Given exercise
Set down each line of the data below exactly as it stands, dropping the pictures. Format the lines as a JSON array of strings and drop empty lines.

=-=-=

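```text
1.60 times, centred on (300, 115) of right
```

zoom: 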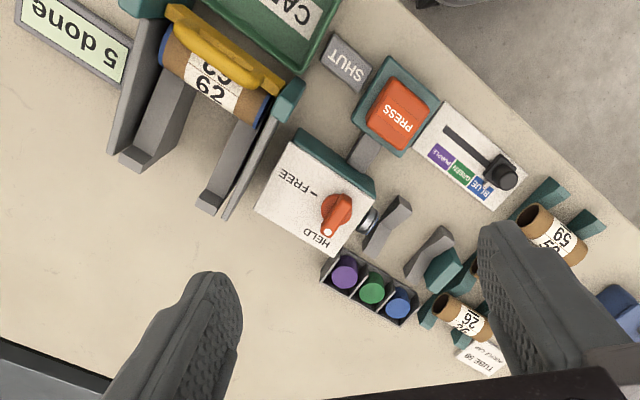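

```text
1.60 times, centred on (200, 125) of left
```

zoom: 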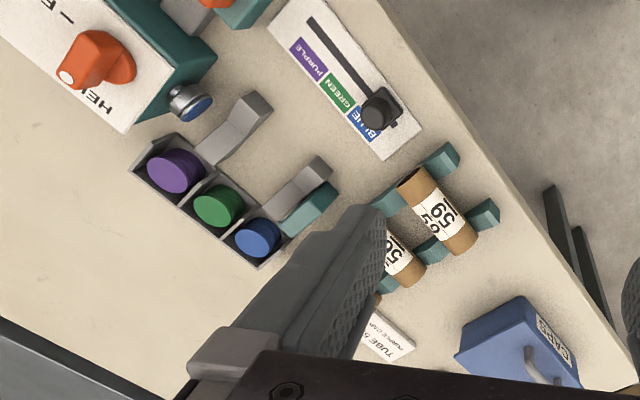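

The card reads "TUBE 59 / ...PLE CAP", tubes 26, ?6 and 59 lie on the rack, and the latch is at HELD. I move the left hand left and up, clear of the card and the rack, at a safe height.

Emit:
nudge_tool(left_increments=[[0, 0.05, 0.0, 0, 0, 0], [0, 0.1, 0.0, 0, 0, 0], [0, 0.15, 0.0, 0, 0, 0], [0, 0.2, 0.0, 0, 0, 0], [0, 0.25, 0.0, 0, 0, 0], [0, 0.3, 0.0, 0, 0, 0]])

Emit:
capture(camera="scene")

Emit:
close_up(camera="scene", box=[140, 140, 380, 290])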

=-=-=

Expected answer
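[
  "```text",
  "1.60 times, centred on (300, 115) of right",
  "```",
  "zoom: ",
  "```text",
  "1.60 times, centred on (200, 125) of left",
  "```",
  "zoom: ",
  "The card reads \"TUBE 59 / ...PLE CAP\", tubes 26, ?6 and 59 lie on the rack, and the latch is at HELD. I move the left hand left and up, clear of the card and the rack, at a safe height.",
  "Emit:",
  "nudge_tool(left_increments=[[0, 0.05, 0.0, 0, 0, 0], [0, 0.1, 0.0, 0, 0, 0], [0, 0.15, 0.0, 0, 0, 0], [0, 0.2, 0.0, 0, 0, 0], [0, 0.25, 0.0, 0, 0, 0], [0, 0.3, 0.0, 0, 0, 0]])",
  "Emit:",
  "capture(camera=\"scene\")",
  "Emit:",
  "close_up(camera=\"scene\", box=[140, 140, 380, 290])"
]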